- **Stored data**:
>> START

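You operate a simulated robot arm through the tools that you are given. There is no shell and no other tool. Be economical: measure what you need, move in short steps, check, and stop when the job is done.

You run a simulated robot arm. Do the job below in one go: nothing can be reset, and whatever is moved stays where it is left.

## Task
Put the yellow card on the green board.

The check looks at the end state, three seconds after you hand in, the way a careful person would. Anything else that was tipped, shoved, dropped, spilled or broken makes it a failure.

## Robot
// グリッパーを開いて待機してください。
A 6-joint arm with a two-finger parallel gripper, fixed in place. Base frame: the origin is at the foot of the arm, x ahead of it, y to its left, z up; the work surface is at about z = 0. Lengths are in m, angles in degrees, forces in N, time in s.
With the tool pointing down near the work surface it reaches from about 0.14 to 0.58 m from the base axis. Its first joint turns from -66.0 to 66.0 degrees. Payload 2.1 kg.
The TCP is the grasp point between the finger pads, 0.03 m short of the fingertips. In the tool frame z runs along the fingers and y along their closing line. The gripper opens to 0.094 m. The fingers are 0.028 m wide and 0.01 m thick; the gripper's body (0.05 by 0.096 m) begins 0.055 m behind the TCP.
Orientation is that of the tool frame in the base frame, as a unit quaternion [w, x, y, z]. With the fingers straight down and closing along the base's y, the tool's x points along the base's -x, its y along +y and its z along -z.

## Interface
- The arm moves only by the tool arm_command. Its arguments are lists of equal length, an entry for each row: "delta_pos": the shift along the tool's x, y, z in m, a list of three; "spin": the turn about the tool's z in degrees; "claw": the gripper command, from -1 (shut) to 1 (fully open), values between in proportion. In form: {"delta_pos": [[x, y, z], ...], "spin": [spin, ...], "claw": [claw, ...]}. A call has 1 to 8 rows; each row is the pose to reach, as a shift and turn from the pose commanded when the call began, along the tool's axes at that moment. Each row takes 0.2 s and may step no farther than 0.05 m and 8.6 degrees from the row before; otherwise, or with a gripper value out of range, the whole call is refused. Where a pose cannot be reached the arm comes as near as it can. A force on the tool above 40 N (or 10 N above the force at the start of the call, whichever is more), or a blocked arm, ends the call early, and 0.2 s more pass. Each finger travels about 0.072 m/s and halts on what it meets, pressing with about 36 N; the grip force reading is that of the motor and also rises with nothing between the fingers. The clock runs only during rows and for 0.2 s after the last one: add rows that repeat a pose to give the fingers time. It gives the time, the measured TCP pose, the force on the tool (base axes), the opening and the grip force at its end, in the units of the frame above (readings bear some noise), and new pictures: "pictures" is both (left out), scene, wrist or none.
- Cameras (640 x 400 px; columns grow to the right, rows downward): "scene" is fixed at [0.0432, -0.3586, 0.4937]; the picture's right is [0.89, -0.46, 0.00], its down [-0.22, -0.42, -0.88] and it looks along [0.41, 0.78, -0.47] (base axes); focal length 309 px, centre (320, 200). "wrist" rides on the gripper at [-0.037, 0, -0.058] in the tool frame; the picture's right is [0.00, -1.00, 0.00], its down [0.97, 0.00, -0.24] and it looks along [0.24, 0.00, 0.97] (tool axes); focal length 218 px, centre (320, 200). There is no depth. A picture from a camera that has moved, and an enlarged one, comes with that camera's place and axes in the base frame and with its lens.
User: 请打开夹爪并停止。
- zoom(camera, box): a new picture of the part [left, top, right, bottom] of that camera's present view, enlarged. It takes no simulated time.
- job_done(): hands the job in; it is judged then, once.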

>> END

- **Your instructions**: Reproduce all of the data exactly as given.

- **Output for this task**:
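You operate a simulated robot arm through the tools that you are given. There is no shell and no other tool. Be economical: measure what you need, move in short steps, check, and stop when the job is done.

You run a simulated robot arm. Do the job below in one go: nothing can be reset, and whatever is moved stays where it is left.

## Task
Put the yellow card on the green board.

The check looks at the end state, three seconds after you hand in, the way a careful person would. Anything else that was tipped, shoved, dropped, spilled or broken makes it a failure.

## Robot
// グリッパーを開いて待機してください。
A 6-joint arm with a two-finger parallel gripper, fixed in place. Base frame: the origin is at the foot of the arm, x ahead of it, y to its left, z up; the work surface is at about z = 0. Lengths are in m, angles in degrees, forces in N, time in s.
With the tool pointing down near the work surface it reaches from about 0.14 to 0.58 m from the base axis. Its first joint turns from -66.0 to 66.0 degrees. Payload 2.1 kg.
The TCP is the grasp point between the finger pads, 0.03 m short of the fingertips. In the tool frame z runs along the fingers and y along their closing line. The gripper opens to 0.094 m. The fingers are 0.028 m wide and 0.01 m thick; the gripper's body (0.05 by 0.096 m) begins 0.055 m behind the TCP.
Orientation is that of the tool frame in the base frame, as a unit quaternion [w, x, y, z]. With the fingers straight down and closing along the base's y, the tool's x points along the base's -x, its y along +y and its z along -z.

## Interface
- The arm moves only by the tool arm_command. Its arguments are lists of equal length, an entry for each row: "delta_pos": the shift along the tool's x, y, z in m, a list of three; "spin": the turn about the tool's z in degrees; "claw": the gripper command, from -1 (shut) to 1 (fully open), values between in proportion. In form: {"delta_pos": [[x, y, z], ...], "spin": [spin, ...], "claw": [claw, ...]}. A call has 1 to 8 rows; each row is the pose to reach, as a shift and turn from the pose commanded when the call began, along the tool's axes at that moment. Each row takes 0.2 s and may step no farther than 0.05 m and 8.6 degrees from the row before; otherwise, or with a gripper value out of range, the whole call is refused. Where a pose cannot be reached the arm comes as near as it can. A force on the tool above 40 N (or 10 N above the force at the start of the call, whichever is more), or a blocked arm, ends the call early, and 0.2 s more pass. Each finger travels about 0.072 m/s and halts on what it meets, pressing with about 36 N; the grip force reading is that of the motor and also rises with nothing between the fingers. The clock runs only during rows and for 0.2 s after the last one: add rows that repeat a pose to give the fingers time. It gives the time, the measured TCP pose, the force on the tool (base axes), the opening and the grip force at its end, in the units of the frame above (readings bear some noise), and new pictures: "pictures" is both (left out), scene, wrist or none.
- Cameras (640 x 400 px; columns grow to the right, rows downward): "scene" is fixed at [0.0432, -0.3586, 0.4937]; the picture's right is [0.89, -0.46, 0.00], its down [-0.22, -0.42, -0.88] and it looks along [0.41, 0.78, -0.47] (base axes); focal length 309 px, centre (320, 200). "wrist" rides on the gripper at [-0.037, 0, -0.058] in the tool frame; the picture's right is [0.00, -1.00, 0.00], its down [0.97, 0.00, -0.24] and it looks along [0.24, 0.00, 0.97] (tool axes); focal length 218 px, centre (320, 200). There is no depth. A picture from a camera that has moved, and an enlarged one, comes with that camera's place and axes in the base frame and with its lens.
User: 请打开夹爪并停止。
- zoom(camera, box): a new picture of the part [left, top, right, bottom] of that camera's present view, enlarged. It takes no simulated time.
- job_done(): hands the job in; it is judged then, once.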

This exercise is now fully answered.